The Taku River is a special place for Ken Ward, a pilot, businessman, outdoorsman. A Ketchikan kid, he took flying lessons as a teenager, graduated high school in Juneau, served on U.S. Navy minesweepers in Vietnam, and flew commercially with Juneau’s Southeast Skyways. Ken’s mentor was the legendary Shell Simmons, a pioneer bush pilot, mechanic, and skilled businessman famous for daring rescues which he said were “just work.” Simmons started Alaska Air Transport in 1934, co-owned Alaska Coastal Airlines in 1939, merged with Ellis in 1962, sold out to Alaska Airlines in 1968, and served on Alaska Air’s Board of Directors 13 years. With Simmons’ guidance, Ken bought a plane and started Ward Air, an aircraft charter business he nurtured and operated for twenty years from 1973-1993. Ken married Michelle in 1985 and in 1988 flew James Michener around the state to research the Pulitzer prize-winning author’s historical novel Alaska. His life changed when he jumped into a new business: welcoming folks from around the world to his summer home at the Taku Lodge.

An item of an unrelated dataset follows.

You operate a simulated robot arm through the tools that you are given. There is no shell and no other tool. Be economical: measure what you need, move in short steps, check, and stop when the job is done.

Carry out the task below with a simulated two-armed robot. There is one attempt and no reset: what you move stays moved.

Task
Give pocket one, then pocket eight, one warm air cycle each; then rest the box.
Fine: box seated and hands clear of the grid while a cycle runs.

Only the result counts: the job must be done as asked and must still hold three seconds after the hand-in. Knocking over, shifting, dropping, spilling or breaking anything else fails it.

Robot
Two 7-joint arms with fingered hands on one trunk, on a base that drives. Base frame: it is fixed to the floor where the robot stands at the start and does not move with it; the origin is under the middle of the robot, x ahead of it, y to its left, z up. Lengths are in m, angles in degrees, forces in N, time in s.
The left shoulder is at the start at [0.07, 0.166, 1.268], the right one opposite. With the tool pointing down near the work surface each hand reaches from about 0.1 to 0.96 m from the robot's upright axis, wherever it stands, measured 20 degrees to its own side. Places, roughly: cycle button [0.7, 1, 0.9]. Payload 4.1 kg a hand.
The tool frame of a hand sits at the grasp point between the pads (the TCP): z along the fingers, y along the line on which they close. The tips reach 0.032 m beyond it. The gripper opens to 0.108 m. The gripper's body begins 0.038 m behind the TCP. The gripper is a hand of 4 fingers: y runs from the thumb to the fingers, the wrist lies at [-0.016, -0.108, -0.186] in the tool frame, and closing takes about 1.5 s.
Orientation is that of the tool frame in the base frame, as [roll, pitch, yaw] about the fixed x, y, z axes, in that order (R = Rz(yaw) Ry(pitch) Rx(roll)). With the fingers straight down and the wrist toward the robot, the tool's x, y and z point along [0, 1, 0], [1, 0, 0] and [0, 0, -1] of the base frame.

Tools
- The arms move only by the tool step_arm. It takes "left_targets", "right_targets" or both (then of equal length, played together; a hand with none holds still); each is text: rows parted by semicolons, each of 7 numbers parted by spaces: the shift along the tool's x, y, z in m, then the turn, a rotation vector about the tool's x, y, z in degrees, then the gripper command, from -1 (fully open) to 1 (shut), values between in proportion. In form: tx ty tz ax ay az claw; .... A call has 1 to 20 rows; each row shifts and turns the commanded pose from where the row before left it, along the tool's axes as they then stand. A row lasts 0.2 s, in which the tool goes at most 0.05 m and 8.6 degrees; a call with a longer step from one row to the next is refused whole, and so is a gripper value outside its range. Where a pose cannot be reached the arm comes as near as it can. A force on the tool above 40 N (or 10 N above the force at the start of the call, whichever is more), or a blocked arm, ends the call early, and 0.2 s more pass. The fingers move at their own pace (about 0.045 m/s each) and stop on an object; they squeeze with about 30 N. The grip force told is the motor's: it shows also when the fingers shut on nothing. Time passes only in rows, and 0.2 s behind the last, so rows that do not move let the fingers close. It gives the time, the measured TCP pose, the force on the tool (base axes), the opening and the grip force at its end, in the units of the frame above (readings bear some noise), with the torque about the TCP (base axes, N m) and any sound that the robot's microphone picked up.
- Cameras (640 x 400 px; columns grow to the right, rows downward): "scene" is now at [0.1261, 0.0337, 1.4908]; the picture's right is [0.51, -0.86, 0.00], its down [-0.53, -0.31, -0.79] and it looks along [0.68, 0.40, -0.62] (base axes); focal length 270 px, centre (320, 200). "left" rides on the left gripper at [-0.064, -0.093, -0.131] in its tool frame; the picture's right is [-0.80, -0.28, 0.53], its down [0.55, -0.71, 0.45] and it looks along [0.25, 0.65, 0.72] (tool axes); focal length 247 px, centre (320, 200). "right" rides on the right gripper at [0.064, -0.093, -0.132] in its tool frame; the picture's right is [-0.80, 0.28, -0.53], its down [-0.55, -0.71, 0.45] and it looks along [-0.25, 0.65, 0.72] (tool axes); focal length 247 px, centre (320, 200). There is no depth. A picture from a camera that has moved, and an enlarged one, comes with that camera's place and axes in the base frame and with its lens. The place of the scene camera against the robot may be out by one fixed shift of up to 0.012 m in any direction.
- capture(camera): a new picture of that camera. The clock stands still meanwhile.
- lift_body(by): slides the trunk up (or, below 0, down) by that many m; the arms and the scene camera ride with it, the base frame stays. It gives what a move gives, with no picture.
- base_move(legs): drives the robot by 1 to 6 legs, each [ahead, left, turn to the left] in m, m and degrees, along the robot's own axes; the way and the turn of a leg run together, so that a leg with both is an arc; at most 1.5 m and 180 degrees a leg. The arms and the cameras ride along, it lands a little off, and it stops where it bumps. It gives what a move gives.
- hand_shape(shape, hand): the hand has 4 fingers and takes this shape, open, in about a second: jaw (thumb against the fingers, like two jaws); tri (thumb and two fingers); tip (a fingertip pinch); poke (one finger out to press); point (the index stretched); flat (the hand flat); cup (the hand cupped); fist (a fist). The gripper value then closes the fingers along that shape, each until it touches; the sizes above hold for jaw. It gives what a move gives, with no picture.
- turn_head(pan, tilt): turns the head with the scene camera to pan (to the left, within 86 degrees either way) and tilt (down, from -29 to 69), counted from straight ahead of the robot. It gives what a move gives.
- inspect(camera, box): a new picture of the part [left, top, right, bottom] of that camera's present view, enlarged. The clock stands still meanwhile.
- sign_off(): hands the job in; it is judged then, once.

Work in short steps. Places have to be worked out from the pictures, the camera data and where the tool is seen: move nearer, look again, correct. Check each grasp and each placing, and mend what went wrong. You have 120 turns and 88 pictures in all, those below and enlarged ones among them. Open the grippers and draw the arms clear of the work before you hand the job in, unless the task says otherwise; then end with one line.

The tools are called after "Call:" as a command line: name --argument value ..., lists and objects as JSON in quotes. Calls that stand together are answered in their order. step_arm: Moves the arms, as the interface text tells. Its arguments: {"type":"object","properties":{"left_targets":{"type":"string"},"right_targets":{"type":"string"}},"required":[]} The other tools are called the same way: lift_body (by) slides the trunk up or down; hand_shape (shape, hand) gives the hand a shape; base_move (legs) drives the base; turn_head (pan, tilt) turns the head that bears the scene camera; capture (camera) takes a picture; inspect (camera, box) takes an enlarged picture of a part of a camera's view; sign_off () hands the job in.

Ken’s wife, Michelle (Mic), was born in Seattle and raised at the Usibelli Coal Mine (Healy), in Fairbanks where she attended a one-room schoolhouse, and at Pope Valley Lodge in California. After high school in Seattle, Mic worked three years with the Flying Tiger Line transporting troops and cargo into Vietnam. In 1973, she became a flight attendant for Alaska Airlines for 47 years. To buy the Taku Glacier Lodge in 1993, Ken and Mik sold Ward Air, the Ward Air hangar, their company airplanes, and their share of a Taku River cabin, another adventure.

The Ward Family Home: A Gathering Place

The rustic lodge provided new opportunities for the Ward family in a glacial-studded wilderness setting. It was a vacation place for Ken’s sons Kevin and Ryan and a summer home for Ken and Mic’s children: Mike, Buzz (Richard), and Natalie. Ken’s older sons, Kevin and Ryan, chose careers with Alaska Airlines as a pilot and a mechanic. Mike and his family now operate the lodge. Natalie is a former teacher and mom. Buzz is an engineer in Arizona. Ken and Mic have 8 grandchildren—7 boys and 1 girl. Nine summer live-in workers plus pilots, friends, helpers, and many visitors became adopted family members, returning year after year, some even buying property near the lodge.

Accessible only by river boat, floatplane, or helicopter, the lodge requires constant love. Ken reroofed the lodge, built a new shop and gift shop, bought new floatplane docks, renovated the main lodge’s logs, did a major kitchen remodel, installed solar power, and updated Wings Airways’ five de Havilland Otter floatplanes with quieter and safer equipment. When he wasn’t fixing toilets and renovating, he flew guests to and from the lodge.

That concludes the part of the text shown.